Tuesday, September 18, 2007

A Word from Alex Constantine, conspiracy researcher

August 27/07: "PS: "Satanic Panic" is one of your many undocumentable (when you get down to it) lies. Been there, done that. You and the False Memory Syndrome Foundation exist to discredit the victims of mind control activity. I exposed the FMSF long ago. You I'm exposing now. Same kettle of fish. Wallow in it. You are a collaborator in crimes aginst children, and don't want to come across as that. Too bad. I see you for what you are. That's what Constantines do. Poison yourself with asparatame, for all I care. It's the innocent that I'm trying to protect. The moles should follow their own advice on aspartame. Where's the libel suit? Haven't I defamed you by labelling you publicly as a mole? No. You deny it indirectly, by suggestion, above, but aren't you angry? I would be. I'd probably threaten to sue. But you take it in stride. Good little mole. I like you, too."

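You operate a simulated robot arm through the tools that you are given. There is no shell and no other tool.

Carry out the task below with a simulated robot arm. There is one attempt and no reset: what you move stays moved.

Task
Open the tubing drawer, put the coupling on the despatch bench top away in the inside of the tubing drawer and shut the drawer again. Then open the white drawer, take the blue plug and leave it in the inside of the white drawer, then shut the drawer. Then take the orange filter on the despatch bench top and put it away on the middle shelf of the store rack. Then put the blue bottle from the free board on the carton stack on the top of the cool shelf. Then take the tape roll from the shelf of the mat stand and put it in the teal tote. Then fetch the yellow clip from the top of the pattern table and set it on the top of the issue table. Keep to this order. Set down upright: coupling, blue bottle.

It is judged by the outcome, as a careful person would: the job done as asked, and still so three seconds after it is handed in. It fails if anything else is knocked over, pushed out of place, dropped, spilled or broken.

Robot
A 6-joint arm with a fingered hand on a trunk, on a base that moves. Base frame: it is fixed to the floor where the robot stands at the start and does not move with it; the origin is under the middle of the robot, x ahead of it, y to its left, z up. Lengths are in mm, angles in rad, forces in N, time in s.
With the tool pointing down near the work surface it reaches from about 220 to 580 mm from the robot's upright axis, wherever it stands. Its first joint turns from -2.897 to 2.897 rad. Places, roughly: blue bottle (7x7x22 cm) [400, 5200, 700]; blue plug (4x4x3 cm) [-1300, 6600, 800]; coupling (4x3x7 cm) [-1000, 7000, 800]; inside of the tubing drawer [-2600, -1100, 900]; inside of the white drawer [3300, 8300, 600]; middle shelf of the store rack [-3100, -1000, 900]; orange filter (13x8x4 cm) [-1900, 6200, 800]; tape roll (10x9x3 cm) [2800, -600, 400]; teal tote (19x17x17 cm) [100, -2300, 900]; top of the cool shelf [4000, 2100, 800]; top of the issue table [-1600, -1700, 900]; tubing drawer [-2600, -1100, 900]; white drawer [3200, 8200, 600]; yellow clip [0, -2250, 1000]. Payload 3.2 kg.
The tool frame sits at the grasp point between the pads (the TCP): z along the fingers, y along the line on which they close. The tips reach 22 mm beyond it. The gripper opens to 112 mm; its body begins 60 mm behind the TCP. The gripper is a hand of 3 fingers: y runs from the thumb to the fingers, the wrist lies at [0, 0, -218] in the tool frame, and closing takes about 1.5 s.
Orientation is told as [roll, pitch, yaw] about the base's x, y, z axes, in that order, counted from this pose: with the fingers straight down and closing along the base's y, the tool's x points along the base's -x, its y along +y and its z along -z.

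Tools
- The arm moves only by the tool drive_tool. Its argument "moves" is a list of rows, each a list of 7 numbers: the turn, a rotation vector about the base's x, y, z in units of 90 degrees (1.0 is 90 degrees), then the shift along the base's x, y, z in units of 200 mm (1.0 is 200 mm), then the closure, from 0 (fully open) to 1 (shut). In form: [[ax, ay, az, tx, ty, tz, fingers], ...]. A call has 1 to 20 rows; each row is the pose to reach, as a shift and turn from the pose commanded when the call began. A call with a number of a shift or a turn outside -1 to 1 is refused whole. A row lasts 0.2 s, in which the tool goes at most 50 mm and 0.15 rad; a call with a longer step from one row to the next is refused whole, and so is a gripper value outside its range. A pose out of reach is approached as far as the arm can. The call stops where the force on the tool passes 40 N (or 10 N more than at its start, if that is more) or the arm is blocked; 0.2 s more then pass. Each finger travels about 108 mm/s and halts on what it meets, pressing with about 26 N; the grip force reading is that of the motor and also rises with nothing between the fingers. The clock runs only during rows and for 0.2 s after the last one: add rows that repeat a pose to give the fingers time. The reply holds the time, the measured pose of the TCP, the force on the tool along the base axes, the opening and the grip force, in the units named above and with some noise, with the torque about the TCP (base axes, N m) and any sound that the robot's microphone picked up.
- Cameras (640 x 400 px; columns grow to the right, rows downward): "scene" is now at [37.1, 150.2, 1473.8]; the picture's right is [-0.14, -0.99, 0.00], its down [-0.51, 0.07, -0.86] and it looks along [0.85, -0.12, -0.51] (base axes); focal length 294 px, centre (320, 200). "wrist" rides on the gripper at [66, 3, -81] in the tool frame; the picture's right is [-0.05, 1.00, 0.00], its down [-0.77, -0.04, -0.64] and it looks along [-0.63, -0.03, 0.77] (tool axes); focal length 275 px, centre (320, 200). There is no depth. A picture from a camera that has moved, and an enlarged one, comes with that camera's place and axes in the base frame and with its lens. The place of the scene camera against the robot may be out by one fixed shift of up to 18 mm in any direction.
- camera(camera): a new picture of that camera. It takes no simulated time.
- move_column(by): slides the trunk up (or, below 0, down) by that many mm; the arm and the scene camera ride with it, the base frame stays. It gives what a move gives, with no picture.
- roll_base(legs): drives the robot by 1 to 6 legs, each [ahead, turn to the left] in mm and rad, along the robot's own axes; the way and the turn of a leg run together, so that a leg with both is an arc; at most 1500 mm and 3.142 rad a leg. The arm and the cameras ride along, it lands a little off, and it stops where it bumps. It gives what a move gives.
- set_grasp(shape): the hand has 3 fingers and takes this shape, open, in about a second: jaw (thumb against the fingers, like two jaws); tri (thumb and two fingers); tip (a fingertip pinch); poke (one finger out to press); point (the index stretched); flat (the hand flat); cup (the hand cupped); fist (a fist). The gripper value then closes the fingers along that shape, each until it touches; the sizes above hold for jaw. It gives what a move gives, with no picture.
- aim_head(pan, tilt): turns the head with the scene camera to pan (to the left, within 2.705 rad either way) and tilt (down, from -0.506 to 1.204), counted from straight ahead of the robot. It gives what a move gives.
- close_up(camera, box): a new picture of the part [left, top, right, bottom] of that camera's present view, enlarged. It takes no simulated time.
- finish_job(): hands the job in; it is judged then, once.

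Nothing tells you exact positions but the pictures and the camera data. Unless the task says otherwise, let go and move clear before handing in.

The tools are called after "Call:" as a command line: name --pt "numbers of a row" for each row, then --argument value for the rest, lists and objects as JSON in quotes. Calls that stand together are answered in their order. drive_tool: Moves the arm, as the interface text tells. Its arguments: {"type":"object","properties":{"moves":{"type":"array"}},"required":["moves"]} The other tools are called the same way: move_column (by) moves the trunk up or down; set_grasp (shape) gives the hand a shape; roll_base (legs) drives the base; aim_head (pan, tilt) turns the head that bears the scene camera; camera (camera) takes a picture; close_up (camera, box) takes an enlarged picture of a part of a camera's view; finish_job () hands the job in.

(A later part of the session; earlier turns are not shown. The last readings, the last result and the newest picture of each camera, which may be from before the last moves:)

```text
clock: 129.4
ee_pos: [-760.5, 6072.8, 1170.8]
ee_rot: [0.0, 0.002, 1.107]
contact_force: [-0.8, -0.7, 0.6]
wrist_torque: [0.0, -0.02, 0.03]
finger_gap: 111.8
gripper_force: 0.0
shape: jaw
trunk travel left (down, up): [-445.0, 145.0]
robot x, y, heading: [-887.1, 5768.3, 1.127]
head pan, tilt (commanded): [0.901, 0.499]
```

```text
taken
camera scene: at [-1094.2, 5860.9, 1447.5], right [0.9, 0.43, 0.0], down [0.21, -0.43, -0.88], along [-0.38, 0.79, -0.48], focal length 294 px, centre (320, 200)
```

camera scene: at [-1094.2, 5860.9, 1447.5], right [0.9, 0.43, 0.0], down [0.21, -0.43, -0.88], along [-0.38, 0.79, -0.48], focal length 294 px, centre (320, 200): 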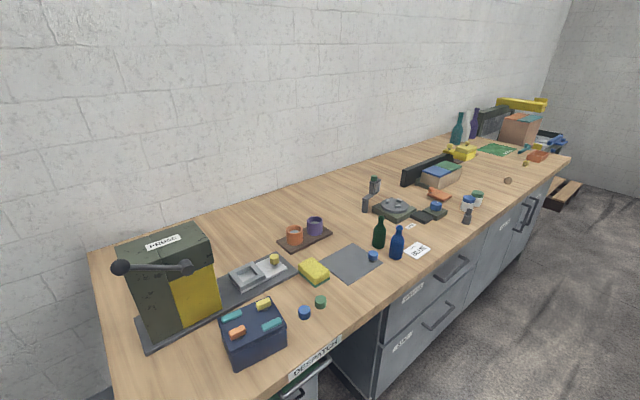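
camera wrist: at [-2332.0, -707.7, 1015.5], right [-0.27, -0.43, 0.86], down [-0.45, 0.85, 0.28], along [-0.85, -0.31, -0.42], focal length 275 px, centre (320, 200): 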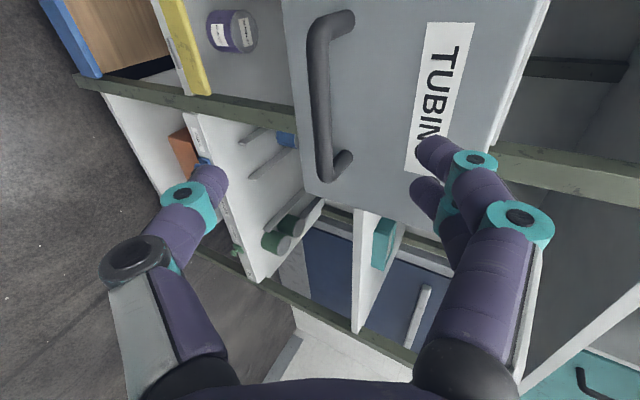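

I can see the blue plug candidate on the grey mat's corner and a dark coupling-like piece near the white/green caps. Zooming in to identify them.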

Not only was Mr. Constantine horribly mistaken about my gender (I'm a Canadian housewife, not an American man as he assumed), my source of income (I'm a housewife, not a CIA agent), but he's also dreadfully mistaken about my opinion of the False Memory Syndrom Foundation. I do not approve of this organization and I don't support it any way, nor do I reference the little valuable info that it provides from time to time. Why? The non-profit org was started by an accused child molestor, and his daughter's claims have never been disproven; there is no such thing as "FMS" - it was created by a member of the group, Ralph Underwager, who was later expelled from the group for expressing pro-pedophilia sentiments in a Dutch publication. I believe false memories can and do exist, but these aren't the people to be investigating it.